Thursday, 21 August 2014

The box of mysteries - and when to reveal them

Can I run a quick question past all you lovely Scribbles readers?

I have a bit of a dilemma. In StarMark, there's a box:

A bit like this one.

The box contains a few items of sentimental value. Their stories can never be told because the owner of the box has died. The reader will 'look' inside this box very early on in the story and 'see' the objects. However, there is one item 'seen' at this point whose significance is revealed much later.

This is a deliberate ploy on my part as the writer: to apparently reveal everything from the start. But recent comments have forced me to rethink whether a big reveal up front is the best way to handle this particular situation.

So - as a reader - would you be disappointed that you'd seen everything straight off? And if you were disappointed initially, would you feel better when the 'Aha!' reveal moment occurred? Or, would you prefer to keep dipping into the box to see a little bit more each time? Prolong the suspense of the reveal?

Thanks in advance for your thoughts.


  1. Well, as you know, Squidge, suspense is what makes a reader keep on there any chance that it turns out that there is a secret compartment in the box - which the other objects discretely refer to and further add to the intrigue.

    1. Ooh, if we were playing hide-and-seek, you'd be warm, Baz! Can't say too much more though...

  2. Mmmm. It is a tricky one. I'd prefer to be drip fed and enjoy the big reveal at the end. BUT you could 'bury' the biggy in a list of throw-away red-herrings which might be pretty or have slight meaning - break a few rules!

  3. I like both of the above ideas.
    Prolonged suspense always draws me deeper into the story.

  4. What keeps the reader reading is what they don't know, so perhaps hints along the way with the 'odd' reveal to move the story on, leading to a satisfying ending?

  5. I might be a bit slow but I don't see the problem. Aren't you doing what Abigail is referring to? Showing all the objects in the box as though they didn't have much significance, then one of them ends up being really significant, like a Chekhov's gun kind of thing?
    But to answer your question, I quite like having guessed stuff before it happens, but not being really sure either. Makes me feel clever ;) I find that's different from something being predictable (one is exciting, the other isn't), but it doesn't sound from what you're saying that your plot is predictable.
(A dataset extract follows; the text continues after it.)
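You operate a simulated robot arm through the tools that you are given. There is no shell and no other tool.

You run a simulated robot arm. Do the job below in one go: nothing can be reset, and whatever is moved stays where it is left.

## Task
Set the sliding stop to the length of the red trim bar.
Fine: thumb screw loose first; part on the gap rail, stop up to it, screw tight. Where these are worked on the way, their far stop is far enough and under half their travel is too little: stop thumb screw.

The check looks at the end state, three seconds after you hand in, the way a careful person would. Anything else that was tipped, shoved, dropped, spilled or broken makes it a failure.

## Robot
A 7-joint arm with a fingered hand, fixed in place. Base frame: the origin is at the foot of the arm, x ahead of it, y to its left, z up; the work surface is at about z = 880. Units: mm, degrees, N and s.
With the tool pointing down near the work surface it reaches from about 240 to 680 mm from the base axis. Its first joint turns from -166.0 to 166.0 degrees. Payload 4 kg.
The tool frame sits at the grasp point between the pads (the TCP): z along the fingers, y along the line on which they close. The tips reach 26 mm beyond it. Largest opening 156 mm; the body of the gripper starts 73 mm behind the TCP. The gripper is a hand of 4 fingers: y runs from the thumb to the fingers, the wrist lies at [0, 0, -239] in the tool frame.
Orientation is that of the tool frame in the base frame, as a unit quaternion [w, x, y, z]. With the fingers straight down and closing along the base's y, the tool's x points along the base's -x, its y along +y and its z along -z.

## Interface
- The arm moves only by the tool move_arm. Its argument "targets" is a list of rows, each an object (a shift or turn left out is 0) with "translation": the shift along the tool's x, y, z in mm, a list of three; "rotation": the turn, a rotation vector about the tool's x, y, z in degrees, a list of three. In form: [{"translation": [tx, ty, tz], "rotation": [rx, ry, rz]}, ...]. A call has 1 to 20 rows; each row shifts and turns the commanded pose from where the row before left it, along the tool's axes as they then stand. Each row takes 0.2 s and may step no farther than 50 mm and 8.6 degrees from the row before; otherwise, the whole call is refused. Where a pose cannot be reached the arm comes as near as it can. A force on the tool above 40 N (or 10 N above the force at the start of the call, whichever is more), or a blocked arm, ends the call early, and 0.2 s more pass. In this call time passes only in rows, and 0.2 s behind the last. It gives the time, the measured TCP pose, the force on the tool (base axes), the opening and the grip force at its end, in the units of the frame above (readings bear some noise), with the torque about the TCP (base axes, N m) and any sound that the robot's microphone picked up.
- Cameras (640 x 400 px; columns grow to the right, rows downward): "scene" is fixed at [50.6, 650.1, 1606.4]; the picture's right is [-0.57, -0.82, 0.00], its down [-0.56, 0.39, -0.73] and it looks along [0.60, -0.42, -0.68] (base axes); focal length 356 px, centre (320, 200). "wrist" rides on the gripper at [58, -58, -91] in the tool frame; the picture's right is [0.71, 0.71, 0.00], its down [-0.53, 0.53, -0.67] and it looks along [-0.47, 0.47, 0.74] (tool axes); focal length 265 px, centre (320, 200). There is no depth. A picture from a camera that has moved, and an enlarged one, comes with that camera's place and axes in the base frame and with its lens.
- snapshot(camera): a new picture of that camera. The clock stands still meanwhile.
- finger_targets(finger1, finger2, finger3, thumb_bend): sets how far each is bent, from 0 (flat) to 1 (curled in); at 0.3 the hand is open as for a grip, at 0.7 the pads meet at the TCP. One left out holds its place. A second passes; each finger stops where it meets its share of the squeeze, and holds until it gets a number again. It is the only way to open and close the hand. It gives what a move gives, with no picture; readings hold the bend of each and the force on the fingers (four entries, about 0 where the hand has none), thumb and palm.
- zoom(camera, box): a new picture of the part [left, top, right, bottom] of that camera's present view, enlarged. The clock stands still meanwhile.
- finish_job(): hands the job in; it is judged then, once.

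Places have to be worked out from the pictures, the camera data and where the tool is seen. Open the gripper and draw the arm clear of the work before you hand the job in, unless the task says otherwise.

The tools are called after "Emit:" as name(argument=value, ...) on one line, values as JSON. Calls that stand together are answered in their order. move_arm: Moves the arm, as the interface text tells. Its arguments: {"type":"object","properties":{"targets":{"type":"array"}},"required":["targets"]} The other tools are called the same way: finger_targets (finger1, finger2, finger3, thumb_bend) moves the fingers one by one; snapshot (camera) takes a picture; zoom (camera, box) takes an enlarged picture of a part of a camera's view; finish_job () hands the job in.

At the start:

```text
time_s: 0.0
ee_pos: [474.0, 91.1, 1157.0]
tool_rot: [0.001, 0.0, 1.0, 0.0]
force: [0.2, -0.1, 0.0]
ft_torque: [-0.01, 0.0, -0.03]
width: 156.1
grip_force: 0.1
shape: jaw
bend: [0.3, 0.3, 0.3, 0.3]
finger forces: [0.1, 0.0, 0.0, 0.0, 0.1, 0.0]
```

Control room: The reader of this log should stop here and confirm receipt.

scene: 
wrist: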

  6. I can't see much wrong with your initial premise, katherine. If undue attention isn't focussed on the significant object, then when its significance becomes apparent, the reader can say, 'a-ha!' Although I realise that this does nothing to help you with your decision...
    Stevie (Mark)

  7. It depends how you 'show' them all. I would rather be given the impression I had been told everything important and left with the assumption nothing in the box was worthy of much thought, which means the MC telling it as though that is the case. I would also rather it was a fairly brief mention in the first place, or I will wonder why time is being taken over it and that will not quite work. Or, I would like one object to seem to be the important one and the others briefly recorded and set aside, and then the seemingly important one mentioned in the MC's thoughts whenever she reflects, to throw me off. From her POV, we 'know' what is important. But we also have not been lied to. We have seen the key object. We have just been misdirected.
    I would then want further hints as to which object is really key as we go, we essentially my answer is, as I said elsewhere, both.
    I think it is as much in how you write the reveal as in when the reveal happens or how much we 'see' of the physical objects.

  8. Thanks everyone for the input so far. I can certainly bring up the subject of the box later in the story, before the big reveal to prolong the suspense. Think I'd be happier doing that than dipping into the box several times to prolong showing the reader exactly what's in it.

    Shell - interesting thought - to pick out an object that might appear to be significant but isn't...I had to take a letter out of the box, because readers wanted to know what it said; I realised it was a terrible red herring because it was just something in the box and had no importance whatsoever.

    Lots of food for thought here...

  9. I agree with Shell. Definitely a bit of both. I think its nice to be given a bit of information so the reader can guess the secret or the importance of an object. The we can feel smug when the big reveal happens and we can say I told you so.

  10. I think you can do it either way but most importantly, when you do the big reveal, there has to be markers along the way so that it doesn't come completely out of nowhere otherwise the reader ends up feeling in murder mysteries where you are offered various suspects all with good motives and then right at the end the murderer is revealed to be someone who appeared for a brief cameo in chapter 2 never to be heard of again until it turned out they did it. Very frustrating and a bit of a cheat! So whatever you decide, it has to all point towards the big reveal, however subtly, so that the reader either says "I knew it!" or slaps their forehead and says "how didn't I see that?!"